Let’s take Mitchell Johnson for example. Apparently his form slump can be fixed with a bit of sledging and on-field aggression. Paraphrasing the great Shane Warne, Johnson needs to let the Englishman know that he’s around (presumably, that is a euphemism for “give them a bit of a spray”). It matters not that Johnson’s wrist position may not be behind the ball or that he is dropping his front shoulder or that he is scrambling the seam. According to those who know best, it should all fix itself if only he could manufacture a bit of hatred and aggression towards those nasty, selfish batsmen who keep plundering him for boundaries. Let them know you’re there Mitchell!
Interesting theory…my guess is that they are acutely aware that he’s there all right! His name is on the team sheet, he’s bowled a few overs, thumped a few boundaries at Lord’s and he’s not the Invisible Man. Of course they know he’s there.
What about the “let them know you’re in a contest” line? Another statement that seems to state the bleeding obvious. It’s a Test Match for goodness sake. Of course it’s a contest. Since when did any Test cricketer (match-fixers apart) not want to give 100%? I can’t see how getting verbally aggressive and glaring at batsmen will suddenly change Johnson’s form. He’s a damn good bowler, going through a temporary form blip and whether he comes good or not will have more to do with the quality of his bowling rather than the range of invective.
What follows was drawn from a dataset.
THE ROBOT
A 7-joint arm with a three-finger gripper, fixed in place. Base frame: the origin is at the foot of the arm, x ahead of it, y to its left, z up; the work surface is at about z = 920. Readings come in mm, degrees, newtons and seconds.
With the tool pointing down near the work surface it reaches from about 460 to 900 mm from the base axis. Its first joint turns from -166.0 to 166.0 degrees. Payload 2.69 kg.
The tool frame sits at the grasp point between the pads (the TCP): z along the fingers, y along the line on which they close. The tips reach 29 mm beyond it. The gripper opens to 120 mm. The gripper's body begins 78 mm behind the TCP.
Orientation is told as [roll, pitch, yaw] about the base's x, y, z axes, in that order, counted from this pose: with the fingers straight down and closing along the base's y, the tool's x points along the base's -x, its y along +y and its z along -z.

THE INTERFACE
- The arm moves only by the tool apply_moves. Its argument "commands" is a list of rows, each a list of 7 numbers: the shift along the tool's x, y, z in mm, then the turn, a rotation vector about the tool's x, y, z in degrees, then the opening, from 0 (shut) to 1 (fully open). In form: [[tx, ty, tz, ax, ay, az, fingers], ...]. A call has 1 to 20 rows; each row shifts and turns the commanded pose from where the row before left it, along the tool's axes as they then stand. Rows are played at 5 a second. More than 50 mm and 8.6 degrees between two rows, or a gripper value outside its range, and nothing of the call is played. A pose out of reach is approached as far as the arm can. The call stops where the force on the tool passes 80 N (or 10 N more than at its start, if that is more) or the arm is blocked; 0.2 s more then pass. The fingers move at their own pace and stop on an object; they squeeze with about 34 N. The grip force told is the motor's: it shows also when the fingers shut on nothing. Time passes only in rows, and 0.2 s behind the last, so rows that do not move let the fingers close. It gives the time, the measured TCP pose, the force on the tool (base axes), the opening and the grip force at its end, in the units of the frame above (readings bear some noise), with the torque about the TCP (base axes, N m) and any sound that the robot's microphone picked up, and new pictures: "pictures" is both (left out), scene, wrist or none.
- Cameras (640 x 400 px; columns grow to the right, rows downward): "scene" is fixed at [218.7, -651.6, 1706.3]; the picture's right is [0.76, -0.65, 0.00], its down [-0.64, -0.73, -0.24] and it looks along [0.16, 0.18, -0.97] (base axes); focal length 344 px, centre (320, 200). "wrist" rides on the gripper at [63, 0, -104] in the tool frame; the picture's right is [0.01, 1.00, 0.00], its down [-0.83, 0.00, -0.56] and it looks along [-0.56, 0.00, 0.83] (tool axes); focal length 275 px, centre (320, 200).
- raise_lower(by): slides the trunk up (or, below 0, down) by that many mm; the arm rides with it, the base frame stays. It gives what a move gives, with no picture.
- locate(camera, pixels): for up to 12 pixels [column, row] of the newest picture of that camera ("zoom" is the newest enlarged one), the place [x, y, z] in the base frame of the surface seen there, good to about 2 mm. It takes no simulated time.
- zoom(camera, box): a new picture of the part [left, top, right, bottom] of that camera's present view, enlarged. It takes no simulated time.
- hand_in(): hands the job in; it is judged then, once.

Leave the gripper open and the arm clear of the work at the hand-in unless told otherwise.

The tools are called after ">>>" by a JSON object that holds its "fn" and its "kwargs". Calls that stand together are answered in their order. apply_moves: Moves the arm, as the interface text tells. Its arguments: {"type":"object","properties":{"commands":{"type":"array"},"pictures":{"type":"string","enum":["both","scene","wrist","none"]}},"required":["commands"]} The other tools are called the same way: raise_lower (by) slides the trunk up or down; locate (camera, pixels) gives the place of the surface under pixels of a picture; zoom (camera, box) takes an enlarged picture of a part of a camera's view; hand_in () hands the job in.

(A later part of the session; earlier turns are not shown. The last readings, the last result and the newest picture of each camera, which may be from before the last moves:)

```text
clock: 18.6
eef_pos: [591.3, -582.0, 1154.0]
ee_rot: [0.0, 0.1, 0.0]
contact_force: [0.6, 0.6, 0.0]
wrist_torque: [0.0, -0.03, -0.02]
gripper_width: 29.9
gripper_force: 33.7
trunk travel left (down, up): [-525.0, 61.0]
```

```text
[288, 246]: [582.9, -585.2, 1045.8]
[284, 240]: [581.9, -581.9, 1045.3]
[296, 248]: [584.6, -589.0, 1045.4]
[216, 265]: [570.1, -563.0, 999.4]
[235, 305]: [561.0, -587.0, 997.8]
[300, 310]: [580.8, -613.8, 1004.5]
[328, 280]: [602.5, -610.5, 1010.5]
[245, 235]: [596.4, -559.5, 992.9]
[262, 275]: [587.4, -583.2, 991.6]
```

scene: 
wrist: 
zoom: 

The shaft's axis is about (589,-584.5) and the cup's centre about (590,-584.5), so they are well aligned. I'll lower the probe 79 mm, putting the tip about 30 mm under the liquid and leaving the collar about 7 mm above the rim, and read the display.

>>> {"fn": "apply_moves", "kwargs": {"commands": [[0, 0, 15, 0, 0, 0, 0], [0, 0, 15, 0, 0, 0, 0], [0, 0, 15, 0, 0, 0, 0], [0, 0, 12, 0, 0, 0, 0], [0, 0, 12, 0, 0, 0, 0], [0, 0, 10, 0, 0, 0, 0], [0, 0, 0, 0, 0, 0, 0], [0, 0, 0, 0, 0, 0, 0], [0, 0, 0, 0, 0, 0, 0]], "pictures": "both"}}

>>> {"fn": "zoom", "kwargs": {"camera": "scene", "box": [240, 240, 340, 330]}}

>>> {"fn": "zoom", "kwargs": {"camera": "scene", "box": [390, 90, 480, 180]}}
Johnson’s slight improvement in the second innings at Edgbaston was attributed to this sudden shift in aggression apparently. Fed this psychobabble often enough, both teams will come to believe it and the rest of the series may descend into a bit of a sledgefest. Flintoff, totally likeable character that he is (as is Johnson by the way), seems to have got a headstart in this regard with his constant snipings after every semi-dangerous ball. With Flintoff though, you can almost see an apologetic smile lurking beneath, a boyish grin peeping out from underneath the steely glare. It’s almost like he’s putting on an act, all this huffing and puffing.
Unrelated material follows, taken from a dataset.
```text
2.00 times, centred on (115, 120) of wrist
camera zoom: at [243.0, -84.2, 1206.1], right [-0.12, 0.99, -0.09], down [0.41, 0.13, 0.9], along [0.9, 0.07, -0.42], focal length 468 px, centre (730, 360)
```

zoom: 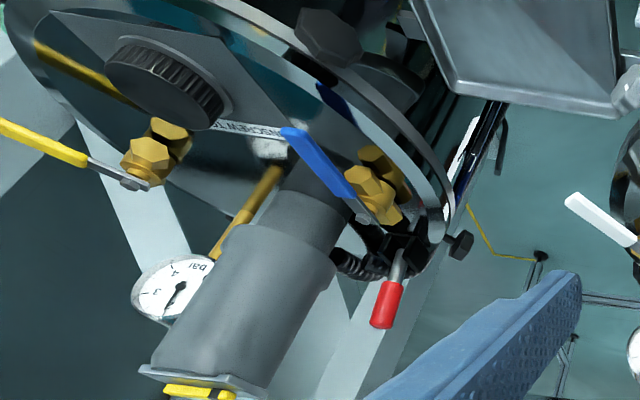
The signs are there already of a series that is threatening to boil over. Anderson and Watson have exchanged pleasantries, Siddle and Broad feel obliged to stoke up the heat and Ponting has never been shy of a word or three (except when it comes from a spectator). Personally, I prefer just watching good cricket without the Hollywood tantrums and the unseemly manners that sometimes get confused with great performances. McGrath was a great bowler, full stop. Not because he was a serial sledger. In fact, I would go so far as to say, DESPITE that distraction he was still a great bowler. Michael Holding, Malcolm Marshall, Sachin Tendulkar, Brian Lara, David Gower and even genial souls like Mike Hussey prove that real class owes nothing to verbal abuse. It’s just a sideshow that threatens to distract from the sublime pleasures of watching a beautiful game.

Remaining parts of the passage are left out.